Paul Julius Reuter

How Reuters convinced unions about Geneva HQ, by Michael Nelson

A Reuters plan to relocate to Geneva from London 30 years ago had nothing to do with internationalism but with British trade unionism, Michael Nelson, general manager at the time, said.

The company devised a stratagem to convince the unions that it would leave London, its headquarters since
Paul Julius Reuter founded the business in 1851, if it could not get a deal with them during what became known as the 1979 “winter of discontent”.

The plan worked, and Reuters remained at 85 Fleet Street.

On Wednesday, the
Financial Times reported in an article on Thomson Reuters’ decision to end trading of its shares on the London Stock Exchange: “If there is concern about the decision in London, it won't be on patriotic grounds. Reuters had been a global company for years before the Thomson deal (although according to a history of the group, Peter Job, managing director, dismissed a 1980 suggestion to relocate its HQ to Geneva as "pallid internationalism").”

The
FT’s Lombard columnist, publishing Nelson’s clarification under the headline “Reuters’ Swiss solution”, said on Saturday:

“Thomson Reuters’ decision to scrap its London listing should not upset patriots because Reuters has always been a global company. But my parenthetical reference this week to an abortive plan to move the group’s headquarters to Geneva – mentioned in Donald Read’s history of Reuters,
The Power of News – prompted a fascinating clarification from Michael Nelson, who was general manager of Reuters at the time.
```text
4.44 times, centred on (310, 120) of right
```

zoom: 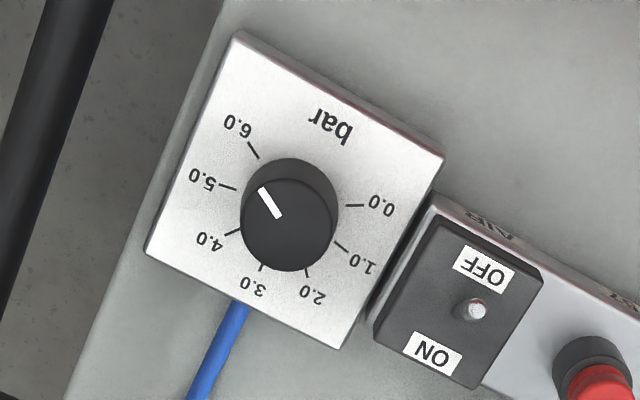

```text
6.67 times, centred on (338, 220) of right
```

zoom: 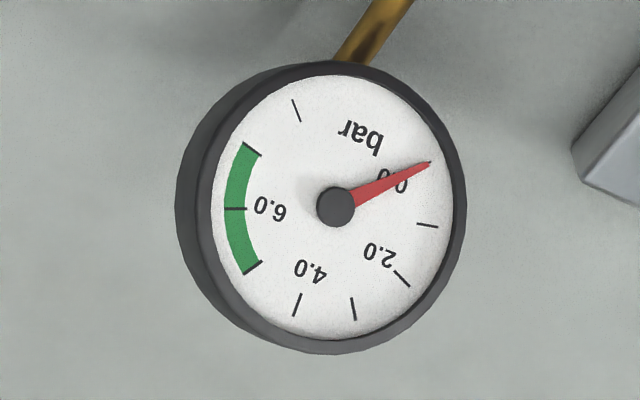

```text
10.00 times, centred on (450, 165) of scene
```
“He says this had ‘nothing to do with internationalism but with British trade unionism’. In 1979, the year of the ‘winter of discontent’, Mr Nelson suggested Reuters build a data centre in the Swiss city as an alternative to London if a deal could not be struck with the unions.

“Union representatives were periodically flown out, given a tour of the empty building, ‘a good lunch on Lake Geneva’, and a warning ‘that if we could not get what we wanted in London, we would move to Geneva’.

“The ploy worked and, as Reuters expanded, the building was used to serve continental clients, eventually becoming the headquarters for Europe.”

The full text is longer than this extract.